──────── Records for this task
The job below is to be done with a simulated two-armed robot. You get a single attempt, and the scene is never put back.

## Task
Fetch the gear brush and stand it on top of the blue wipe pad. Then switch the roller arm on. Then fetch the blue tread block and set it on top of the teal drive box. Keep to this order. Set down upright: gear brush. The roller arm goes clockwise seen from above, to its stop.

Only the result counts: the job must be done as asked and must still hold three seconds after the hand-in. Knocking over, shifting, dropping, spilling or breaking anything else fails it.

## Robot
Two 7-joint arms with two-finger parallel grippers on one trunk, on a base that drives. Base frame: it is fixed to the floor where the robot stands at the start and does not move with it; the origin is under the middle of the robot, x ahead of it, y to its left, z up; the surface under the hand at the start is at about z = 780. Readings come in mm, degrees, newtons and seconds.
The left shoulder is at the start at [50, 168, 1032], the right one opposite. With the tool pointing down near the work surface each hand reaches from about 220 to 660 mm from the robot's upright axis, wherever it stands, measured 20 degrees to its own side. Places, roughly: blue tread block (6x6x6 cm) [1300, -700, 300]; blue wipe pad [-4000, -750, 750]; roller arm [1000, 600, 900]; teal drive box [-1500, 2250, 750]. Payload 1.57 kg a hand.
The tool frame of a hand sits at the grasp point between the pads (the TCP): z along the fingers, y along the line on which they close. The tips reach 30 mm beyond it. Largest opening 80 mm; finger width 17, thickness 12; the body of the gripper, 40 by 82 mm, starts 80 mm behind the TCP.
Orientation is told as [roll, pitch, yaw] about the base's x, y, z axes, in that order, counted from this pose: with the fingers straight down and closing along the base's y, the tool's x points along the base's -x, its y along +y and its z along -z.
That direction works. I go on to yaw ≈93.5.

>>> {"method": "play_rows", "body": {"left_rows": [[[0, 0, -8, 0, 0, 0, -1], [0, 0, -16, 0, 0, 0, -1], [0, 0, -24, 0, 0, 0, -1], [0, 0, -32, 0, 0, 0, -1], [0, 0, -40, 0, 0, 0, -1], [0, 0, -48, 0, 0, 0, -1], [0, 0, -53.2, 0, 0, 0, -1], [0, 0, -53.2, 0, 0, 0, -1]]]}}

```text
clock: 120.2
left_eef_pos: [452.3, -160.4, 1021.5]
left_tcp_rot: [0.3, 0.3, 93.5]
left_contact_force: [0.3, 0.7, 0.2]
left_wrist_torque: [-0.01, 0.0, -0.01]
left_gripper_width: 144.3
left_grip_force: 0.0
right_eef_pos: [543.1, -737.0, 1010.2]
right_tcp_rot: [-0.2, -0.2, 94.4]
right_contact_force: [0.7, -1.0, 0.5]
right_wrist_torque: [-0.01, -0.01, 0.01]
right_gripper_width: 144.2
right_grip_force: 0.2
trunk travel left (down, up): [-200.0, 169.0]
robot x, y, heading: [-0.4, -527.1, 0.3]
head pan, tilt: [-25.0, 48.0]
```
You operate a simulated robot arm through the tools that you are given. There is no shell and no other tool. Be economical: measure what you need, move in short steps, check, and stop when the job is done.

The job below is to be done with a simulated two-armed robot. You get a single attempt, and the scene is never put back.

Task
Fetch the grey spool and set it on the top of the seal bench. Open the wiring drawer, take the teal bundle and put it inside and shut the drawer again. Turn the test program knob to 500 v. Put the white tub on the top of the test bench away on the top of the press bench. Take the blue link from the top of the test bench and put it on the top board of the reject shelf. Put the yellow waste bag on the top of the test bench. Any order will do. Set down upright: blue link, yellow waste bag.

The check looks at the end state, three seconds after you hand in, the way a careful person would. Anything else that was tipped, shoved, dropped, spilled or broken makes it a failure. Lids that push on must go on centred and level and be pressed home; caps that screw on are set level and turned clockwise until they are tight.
────────────────
[Exercise instructions]
Extract all the entries word for word. Give them as a JSON list of strings, one for each line, with blank lines left out.

[Exercise response]
[
  "The job below is to be done with a simulated two-armed robot. You get a single attempt, and the scene is never put back.",
  "## Task",
  "Fetch the gear brush and stand it on top of the blue wipe pad. Then switch the roller arm on. Then fetch the blue tread block and set it on top of the teal drive box. Keep to this order. Set down upright: gear brush. The roller arm goes clockwise seen from above, to its stop.",
  "Only the result counts: the job must be done as asked and must still hold three seconds after the hand-in. Knocking over, shifting, dropping, spilling or breaking anything else fails it.",
  "## Robot",
  "Two 7-joint arms with two-finger parallel grippers on one trunk, on a base that drives. Base frame: it is fixed to the floor where the robot stands at the start and does not move with it; the origin is under the middle of the robot, x ahead of it, y to its left, z up; the surface under the hand at the start is at about z = 780. Readings come in mm, degrees, newtons and seconds.",
  "The left shoulder is at the start at [50, 168, 1032], the right one opposite. With the tool pointing down near the work surface each hand reaches from about 220 to 660 mm from the robot's upright axis, wherever it stands, measured 20 degrees to its own side. Places, roughly: blue tread block (6x6x6 cm) [1300, -700, 300]; blue wipe pad [-4000, -750, 750]; roller arm [1000, 600, 900]; teal drive box [-1500, 2250, 750]. Payload 1.57 kg a hand.",
  "The tool frame of a hand sits at the grasp point between the pads (the TCP): z along the fingers, y along the line on which they close. The tips reach 30 mm beyond it. Largest opening 80 mm; finger width 17, thickness 12; the body of the gripper, 40 by 82 mm, starts 80 mm behind the TCP.",
  "Orientation is told as [roll, pitch, yaw] about the base's x, y, z axes, in that order, counted from this pose: with the fingers straight down and closing along the base's y, the tool's x points along the base's -x, its y along +y and its z along -z.",
  "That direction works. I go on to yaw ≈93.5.",
  ">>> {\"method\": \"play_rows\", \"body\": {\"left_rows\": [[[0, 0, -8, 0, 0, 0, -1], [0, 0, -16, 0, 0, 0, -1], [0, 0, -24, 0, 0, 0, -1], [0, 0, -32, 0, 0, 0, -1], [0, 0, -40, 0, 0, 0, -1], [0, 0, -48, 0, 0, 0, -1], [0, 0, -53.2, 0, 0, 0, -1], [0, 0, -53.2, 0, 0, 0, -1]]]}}",
  "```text",
  "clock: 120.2",
  "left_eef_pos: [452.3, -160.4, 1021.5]",
  "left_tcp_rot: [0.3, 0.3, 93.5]",
  "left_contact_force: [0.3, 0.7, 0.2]",
  "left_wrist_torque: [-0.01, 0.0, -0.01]",
  "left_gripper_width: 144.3",
  "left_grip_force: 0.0",
  "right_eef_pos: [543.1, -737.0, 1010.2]",
  "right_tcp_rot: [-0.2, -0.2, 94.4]",
  "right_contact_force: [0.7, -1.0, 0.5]",
  "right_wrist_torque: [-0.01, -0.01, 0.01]",
  "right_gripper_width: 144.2",
  "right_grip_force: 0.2",
  "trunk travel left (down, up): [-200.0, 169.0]",
  "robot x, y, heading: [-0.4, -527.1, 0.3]",
  "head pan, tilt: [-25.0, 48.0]",
  "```",
  "You operate a simulated robot arm through the tools that you are given. There is no shell and no other tool. Be economical: measure what you need, move in short steps, check, and stop when the job is done.",
  "The job below is to be done with a simulated two-armed robot. You get a single attempt, and the scene is never put back.",
  "Task",
  "Fetch the grey spool and set it on the top of the seal bench. Open the wiring drawer, take the teal bundle and put it inside and shut the drawer again. Turn the test program knob to 500 v. Put the white tub on the top of the test bench away on the top of the press bench. Take the blue link from the top of the test bench and put it on the top board of the reject shelf. Put the yellow waste bag on the top of the test bench. Any order will do. Set down upright: blue link, yellow waste bag.",
  "The check looks at the end state, three seconds after you hand in, the way a careful person would. Anything else that was tipped, shoved, dropped, spilled or broken makes it a failure. Lids that push on must go on centred and level and be pressed home; caps that screw on are set level and turned clockwise until they are tight."
]